## [Short exercise]
Leave out the pictures and copy everything else below exactly.
.....
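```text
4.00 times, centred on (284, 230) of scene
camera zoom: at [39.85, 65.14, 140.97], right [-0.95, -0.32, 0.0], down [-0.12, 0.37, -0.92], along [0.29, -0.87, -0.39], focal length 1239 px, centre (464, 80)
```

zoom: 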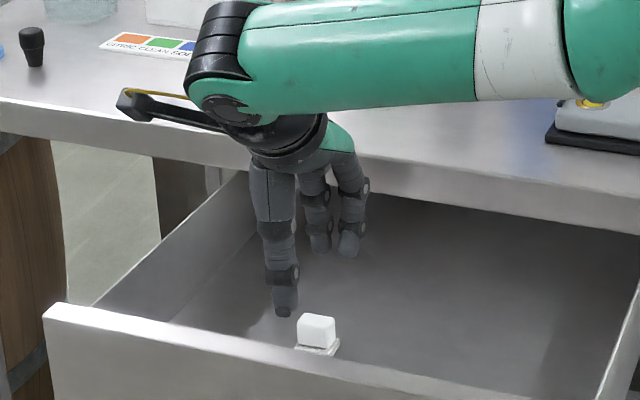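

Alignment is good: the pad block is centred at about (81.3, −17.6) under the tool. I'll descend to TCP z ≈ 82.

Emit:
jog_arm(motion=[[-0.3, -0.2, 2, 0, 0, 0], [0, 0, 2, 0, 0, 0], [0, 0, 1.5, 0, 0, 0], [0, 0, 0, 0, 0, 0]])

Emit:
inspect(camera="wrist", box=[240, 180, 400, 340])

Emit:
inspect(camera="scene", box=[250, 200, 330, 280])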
.....
## [Task result]
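```text
4.00 times, centred on (284, 230) of scene
camera zoom: at [39.85, 65.14, 140.97], right [-0.95, -0.32, 0.0], down [-0.12, 0.37, -0.92], along [0.29, -0.87, -0.39], focal length 1239 px, centre (464, 80)
```

zoom: 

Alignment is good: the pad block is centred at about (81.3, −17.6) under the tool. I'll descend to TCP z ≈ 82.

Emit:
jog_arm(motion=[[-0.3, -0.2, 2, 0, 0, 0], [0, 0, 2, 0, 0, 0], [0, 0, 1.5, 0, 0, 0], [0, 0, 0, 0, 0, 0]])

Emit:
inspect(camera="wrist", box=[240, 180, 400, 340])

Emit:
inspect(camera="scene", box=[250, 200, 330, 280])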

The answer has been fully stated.